··· Source material
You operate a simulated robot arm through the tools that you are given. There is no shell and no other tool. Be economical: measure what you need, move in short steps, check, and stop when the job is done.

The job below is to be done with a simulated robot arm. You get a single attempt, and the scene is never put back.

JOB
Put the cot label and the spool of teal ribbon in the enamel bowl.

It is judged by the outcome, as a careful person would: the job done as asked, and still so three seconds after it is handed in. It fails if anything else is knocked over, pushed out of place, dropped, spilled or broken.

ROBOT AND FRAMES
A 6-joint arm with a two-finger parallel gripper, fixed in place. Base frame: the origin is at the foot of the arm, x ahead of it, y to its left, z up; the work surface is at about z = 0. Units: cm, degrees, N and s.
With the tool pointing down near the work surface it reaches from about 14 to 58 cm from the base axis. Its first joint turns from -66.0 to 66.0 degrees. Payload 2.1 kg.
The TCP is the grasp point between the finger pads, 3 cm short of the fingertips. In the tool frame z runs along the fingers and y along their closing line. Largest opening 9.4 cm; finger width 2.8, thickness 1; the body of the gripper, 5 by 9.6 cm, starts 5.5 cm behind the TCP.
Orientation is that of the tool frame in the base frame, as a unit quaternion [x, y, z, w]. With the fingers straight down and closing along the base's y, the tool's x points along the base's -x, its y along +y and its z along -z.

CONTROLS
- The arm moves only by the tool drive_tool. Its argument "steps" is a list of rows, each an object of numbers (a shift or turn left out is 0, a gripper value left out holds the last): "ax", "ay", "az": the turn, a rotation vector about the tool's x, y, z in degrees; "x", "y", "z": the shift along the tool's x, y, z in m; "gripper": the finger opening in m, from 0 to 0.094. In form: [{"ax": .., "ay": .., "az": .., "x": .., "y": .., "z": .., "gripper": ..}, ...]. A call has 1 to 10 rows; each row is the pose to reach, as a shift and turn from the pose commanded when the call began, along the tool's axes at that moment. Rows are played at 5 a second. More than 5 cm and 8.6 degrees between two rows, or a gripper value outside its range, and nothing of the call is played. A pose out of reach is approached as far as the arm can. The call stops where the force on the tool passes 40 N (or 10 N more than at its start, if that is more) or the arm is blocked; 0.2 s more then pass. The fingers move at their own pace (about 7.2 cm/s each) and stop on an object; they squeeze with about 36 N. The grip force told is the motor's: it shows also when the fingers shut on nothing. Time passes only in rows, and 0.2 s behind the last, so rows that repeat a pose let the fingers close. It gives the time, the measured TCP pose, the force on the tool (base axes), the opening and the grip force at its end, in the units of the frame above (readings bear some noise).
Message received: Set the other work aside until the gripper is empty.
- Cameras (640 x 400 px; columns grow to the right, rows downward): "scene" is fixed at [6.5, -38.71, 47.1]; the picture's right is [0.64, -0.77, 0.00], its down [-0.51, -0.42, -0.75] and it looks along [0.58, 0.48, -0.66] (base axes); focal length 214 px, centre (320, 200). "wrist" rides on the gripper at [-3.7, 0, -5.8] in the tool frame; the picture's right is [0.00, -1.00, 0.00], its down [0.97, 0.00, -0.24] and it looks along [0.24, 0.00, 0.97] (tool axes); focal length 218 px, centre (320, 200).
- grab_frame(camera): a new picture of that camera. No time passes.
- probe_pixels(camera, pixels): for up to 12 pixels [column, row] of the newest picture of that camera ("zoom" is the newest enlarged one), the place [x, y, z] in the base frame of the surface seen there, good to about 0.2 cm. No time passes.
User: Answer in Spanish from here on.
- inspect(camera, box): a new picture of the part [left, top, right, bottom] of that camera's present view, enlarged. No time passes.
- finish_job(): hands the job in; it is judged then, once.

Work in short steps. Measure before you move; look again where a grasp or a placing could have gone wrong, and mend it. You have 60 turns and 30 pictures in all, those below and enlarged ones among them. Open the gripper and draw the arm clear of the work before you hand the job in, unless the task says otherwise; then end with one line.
······
▸ Objective
Copy out each line of the data where the string "below" appears.

▸ Result for this task
The job below is to be done with a simulated robot arm. You get a single attempt, and the scene is never put back.
Work in short steps. Measure before you move; look again where a grasp or a placing could have gone wrong, and mend it. You have 60 turns and 30 pictures in all, those below and enlarged ones among them. Open the gripper and draw the arm clear of the work before you hand the job in, unless the task says otherwise; then end with one line.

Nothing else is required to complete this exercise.